» **Selection**
Risulta dalla consultazione degli atti, ai quali la Corte ha accesso in ragione della natura processuale della doglianza, che il giudice di primo grado ha revocato l’ordinanza di sospensione del procedimento con messa alla prova inaudita altera parte, direttamente con la sentenza, e la Corte d’Appello, con il provvedimento impugnato, ha ritenuto la correttezza di tale statuizione.
In applicazione del suddetto principio, che peraltro emerge dal tenore letterale dell’art. 464-octies cod. proc. pen., la sentenza impugnata e quella di primo grado devono essere annullate senza rinvio nei confronti di NOME limitatamente al reato di furto tentato di cui al capo A), in relazione al quale il ricorrente era stato ammesso al beneficio in discorso, con trasmissione degli atti al Tribunale di Messina per l’ulteriore corso.
Il secondo motivo dedotto nell’interesse di COGNOME è inammissibile.
In relazione alla doglianza relativa alla mancata applicazione dell’art. 131bis cod. pen. il motivo non è consentito, considerato che la doglianza non è stata sollevata con l’atto di appello (cfr., ex plurimis, Sez. 5, n. 4835 del 27/10/2021, COGNOME, Rv. 282773 – 01, secondo cui, in tema di esclusione della punibilità per la particolare tenuità del fatto, la questione dell’applicabilità dell’art. 131-bis cod. pen. non può essere dedotta per la prima volta in cassazione, ostandovi il disposto di cui all’art. 606, comma 3, cod. proc. pen., se il predetto articolo era già in vigore alla data della deliberazione della sentenza impugnata, né sul giudice di merito grava, in difetto di una specifica richiesta, alcun obbligo di pronunciare comunque sulla relativa causa di esclusione della punibilità).
Quanto alla doglianza relativa al riconoscimento delle circostanze attenuanti generiche non nella massima estensione, la stessa risulta dedotta in maniera generica, e in ogni caso deve osservarsi che la Corte territoriale ha reso al riguardo una motivazione immune da vizi, effettuando un riferimento del tutto adeguato alla “tipologia dei fatti che denota un contesto non occasionale” e alla congruità del trattamento sanzionatorio (cfr., in tema, Sez. 2, n. 17347 del 26/01/2021, COGNOME, Rv. 281217 – 01, secondo cui, la
mancata concessione delle attenuanti generiche nella massima estensione di un terzo non impone al giudice di considerare necessariamente gli elementi favorevoli dedotti dall’imputato, sia pure per disattenderli, essendo sufficiente che nel riferimento a quelli sfavorevoli di preponderante rilevanza, ritenuti ostativi alla concessione delle predette attenuanti nella massima estensione, abbia riguardo al trattamento sanzionatorio nel suo complesso, ritenendolo congruo rispetto alle esigenze di individualizzazione della pena, ex art. 27 Cost.).

» **Information shown**
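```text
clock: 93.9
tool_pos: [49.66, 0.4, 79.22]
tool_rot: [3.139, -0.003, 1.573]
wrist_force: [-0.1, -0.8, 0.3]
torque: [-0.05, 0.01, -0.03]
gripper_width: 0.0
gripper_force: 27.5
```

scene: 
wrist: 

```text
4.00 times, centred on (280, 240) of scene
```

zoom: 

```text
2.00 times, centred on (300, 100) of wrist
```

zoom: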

» **Written instruction A**
Please copy out the portion of the selection from "Risulta dalla consultazione" to "per l’ulteriore corso." without changes.
» **Written instruction B**
Give the continuation of the selection.

» **Exercise answer A**
Risulta dalla consultazione degli atti, ai quali la Corte ha accesso in ragione della natura processuale della doglianza, che il giudice di primo grado ha revocato l’ordinanza di sospensione del procedimento con messa alla prova inaudita altera parte, direttamente con la sentenza, e la Corte d’Appello, con il provvedimento impugnato, ha ritenuto la correttezza di tale statuizione.
In applicazione del suddetto principio, che peraltro emerge dal tenore letterale dell’art. 464-octies cod. proc. pen., la sentenza impugnata e quella di primo grado devono essere annullate senza rinvio nei confronti di NOME limitatamente al reato di furto tentato di cui al capo A), in relazione al quale il ricorrente era stato ammesso al beneficio in discorso, con trasmissione degli atti al Tribunale di Messina per l’ulteriore corso.

» **Exercise answer B**
Alla stregua di tali rilievi il ricorso deve, dunque, essere dichiarato inammissibile quanto al capo B) e per l’effetto deve essere dichiarata eseguibile la pena irrogata per tale imputazione nella misura di anni uno, mesi quattro di reclusione ed euro 344 di multa.
Quanto al ricorso proposto nell’interesse del COGNOME, il primo motivo, con il quale si deduce violazione di legge e vizio di motivazione in relazione alla statuizione di responsabilità del ricorrente per il reato di tentato furto pluriaggravato contestato al capo A) dell’imputazione, è fondato, rimanendo assorbiti gli ulteriori motivi.
Ed invero, in relazione alla ritenuta presenza del ricorrente sul luogo del tentato furto la Corte d’Appello ha argomentato affermando che “la presenza dell’imputato a bordo dell’autovettura subito dopo l’avvistamento dei due giovani incappucciati, non lascia dubbi sul fatto che si trattasse dello stesso giovane in precedenza notato in compagnia di COGNOME” (v. pag. 4 della sentenza impugnata).
(2N) La motivazione la Corte territoriale non si è confrontata con le deduzioni difensive che hanno evidenziato che nessuno dei protagonisti della vicenda era stato riconosciuto dal testimone oculare e che il COGNOME era stato fermato e sottoposto a controllo circa un’ora dopo il fatto, mentre si trovava a bordo di una vettura dello stesso tipo di quella utilizzata dai protagonisti del tentato furto per allontanarsi dal luogo del delitto; la Corte d’Appello, in particolare, non ha argomentato in relazione all’eventualità, dedotta dalla difesa con i motivi di appello e non irragionevole, che il ricorrente fosse salito a bordo della vettura successivamente al tentativo di furto.
Per tali ragioni la sentenza impugnata deve essere annullata nei confronti di COGNOME NOME, con rinvio per nuovo giudizio ad altra sezione della Corte di Appello di Messina.
P.Q.M.
Annulla senza rinvio la sentenza impugnata e quella di primo grado nei confronti di COGNOME NOMECOGNOME limitatamente al capo A) disponendosi la
trasmissione degli atti al Tribunale di Messina per l’ulteriore corso. Dichiara inammissibile nel resto il ricorso quanto al capo B) e dichiara eseguibile la pena
per tale imputazione nella misura di anni uno, mesi quattro di reclusione ed euro 344 di multa. Annulla la sentenza impugnata nei confronti di COGNOME
NOMECOGNOME con rinvio per nuovo giudizio ad altra sezione della Corte di Appello di
Messina.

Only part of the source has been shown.